Im Anschluss an die in Anhang I genannten Verfahren, die nicht zum sofortigen Tod führen (im Folgenden: „einfache Betäubung“), wird so rasch wie möglich ein den Tod herbeiführendes Verfahren, wie z. B. Entblutung, Rückenmarkszerstörung, Tötung durch elektrischen Strom oder längerer Sauerstoffentzug, angewandt.

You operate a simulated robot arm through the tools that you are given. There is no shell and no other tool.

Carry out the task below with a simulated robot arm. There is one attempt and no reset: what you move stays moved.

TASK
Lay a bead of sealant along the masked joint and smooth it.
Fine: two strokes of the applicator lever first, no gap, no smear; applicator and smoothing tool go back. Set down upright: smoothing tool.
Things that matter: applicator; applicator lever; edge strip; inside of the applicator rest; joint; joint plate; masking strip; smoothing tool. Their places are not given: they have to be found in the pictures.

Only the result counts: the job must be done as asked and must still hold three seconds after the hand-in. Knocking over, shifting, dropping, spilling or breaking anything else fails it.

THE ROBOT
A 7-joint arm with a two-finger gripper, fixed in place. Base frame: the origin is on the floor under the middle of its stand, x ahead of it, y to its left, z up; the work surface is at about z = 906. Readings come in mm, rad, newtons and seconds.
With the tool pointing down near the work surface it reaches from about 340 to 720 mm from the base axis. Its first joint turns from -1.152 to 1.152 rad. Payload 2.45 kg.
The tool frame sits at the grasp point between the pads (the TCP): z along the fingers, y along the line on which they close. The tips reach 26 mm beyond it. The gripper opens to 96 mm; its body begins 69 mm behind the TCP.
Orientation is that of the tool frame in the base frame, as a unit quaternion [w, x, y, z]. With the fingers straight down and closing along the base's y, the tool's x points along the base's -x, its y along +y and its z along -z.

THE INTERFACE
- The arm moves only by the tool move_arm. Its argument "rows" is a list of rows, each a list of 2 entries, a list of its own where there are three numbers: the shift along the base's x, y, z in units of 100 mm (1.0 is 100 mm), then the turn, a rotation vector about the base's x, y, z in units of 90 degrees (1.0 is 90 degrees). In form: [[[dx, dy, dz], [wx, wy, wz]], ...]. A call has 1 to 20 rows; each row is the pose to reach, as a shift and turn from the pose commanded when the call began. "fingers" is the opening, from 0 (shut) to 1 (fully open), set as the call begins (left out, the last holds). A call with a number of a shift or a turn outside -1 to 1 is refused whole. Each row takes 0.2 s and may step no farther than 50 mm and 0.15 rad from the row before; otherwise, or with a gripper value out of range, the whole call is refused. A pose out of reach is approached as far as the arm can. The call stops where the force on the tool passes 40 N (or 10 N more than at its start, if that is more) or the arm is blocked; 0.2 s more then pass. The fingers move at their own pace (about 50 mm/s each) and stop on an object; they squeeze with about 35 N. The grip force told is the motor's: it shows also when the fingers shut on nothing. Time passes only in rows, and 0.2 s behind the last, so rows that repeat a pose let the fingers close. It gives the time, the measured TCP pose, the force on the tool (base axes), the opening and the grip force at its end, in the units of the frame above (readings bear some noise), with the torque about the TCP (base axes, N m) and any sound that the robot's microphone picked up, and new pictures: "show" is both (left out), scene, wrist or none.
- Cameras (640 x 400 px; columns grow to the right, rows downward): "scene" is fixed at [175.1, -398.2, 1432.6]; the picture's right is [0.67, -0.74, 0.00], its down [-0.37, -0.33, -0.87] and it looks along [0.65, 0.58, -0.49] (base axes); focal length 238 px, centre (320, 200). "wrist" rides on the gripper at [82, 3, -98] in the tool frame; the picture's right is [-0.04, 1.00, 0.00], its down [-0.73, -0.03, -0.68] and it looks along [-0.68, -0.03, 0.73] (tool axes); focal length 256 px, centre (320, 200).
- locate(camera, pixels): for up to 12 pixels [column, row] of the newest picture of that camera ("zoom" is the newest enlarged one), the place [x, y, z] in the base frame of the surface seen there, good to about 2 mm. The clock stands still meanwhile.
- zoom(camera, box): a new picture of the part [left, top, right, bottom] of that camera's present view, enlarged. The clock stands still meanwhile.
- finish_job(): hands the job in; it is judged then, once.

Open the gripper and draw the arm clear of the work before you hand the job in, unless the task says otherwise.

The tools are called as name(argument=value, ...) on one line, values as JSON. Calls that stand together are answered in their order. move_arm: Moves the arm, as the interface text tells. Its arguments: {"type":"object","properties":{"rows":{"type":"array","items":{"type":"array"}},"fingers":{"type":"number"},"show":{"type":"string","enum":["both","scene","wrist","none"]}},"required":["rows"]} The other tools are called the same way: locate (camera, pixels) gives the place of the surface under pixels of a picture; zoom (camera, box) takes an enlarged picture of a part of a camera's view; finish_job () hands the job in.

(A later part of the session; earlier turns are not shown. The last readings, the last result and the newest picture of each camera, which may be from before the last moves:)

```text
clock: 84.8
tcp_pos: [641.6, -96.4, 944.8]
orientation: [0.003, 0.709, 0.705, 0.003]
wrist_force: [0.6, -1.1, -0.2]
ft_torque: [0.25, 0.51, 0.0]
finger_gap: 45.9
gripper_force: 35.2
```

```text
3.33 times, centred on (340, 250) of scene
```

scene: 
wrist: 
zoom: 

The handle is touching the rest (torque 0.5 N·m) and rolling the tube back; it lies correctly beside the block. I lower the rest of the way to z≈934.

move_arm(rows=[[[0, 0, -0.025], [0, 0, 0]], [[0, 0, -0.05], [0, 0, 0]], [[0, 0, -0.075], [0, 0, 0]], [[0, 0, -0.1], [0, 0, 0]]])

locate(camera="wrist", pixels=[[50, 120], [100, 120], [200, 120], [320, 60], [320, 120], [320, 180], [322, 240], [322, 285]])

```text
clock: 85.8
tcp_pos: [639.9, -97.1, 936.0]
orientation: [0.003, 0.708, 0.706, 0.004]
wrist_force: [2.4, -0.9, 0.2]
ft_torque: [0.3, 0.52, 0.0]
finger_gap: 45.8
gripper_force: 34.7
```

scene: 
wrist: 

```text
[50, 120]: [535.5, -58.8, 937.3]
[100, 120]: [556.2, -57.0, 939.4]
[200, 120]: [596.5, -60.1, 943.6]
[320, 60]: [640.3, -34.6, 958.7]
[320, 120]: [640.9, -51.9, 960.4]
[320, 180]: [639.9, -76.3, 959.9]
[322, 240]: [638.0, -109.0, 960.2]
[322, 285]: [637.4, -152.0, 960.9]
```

Anhang I kann nach dem Verfahren gemäß Artikel 25 Absatz 2 auf Grundlage einer Stellungnahme der Europäischen Behörde für Lebensmittelsicherheit geändert werden, um dem wissenschaftlichen und technischen Fortschritt Rechnung zu tragen. Bei derartigen Änderungen muss der Tierschutz zumindest auf einem Niveau gewährleistet werden, wie es sich mit den bestehenden Verfahren erreichen lässt.
Leitlinien der Gemeinschaft bezüglich der in Anhang I genannten Verfahren können nach dem Verfahren gemäß Artikel 25 Absatz 2 erlassen werden.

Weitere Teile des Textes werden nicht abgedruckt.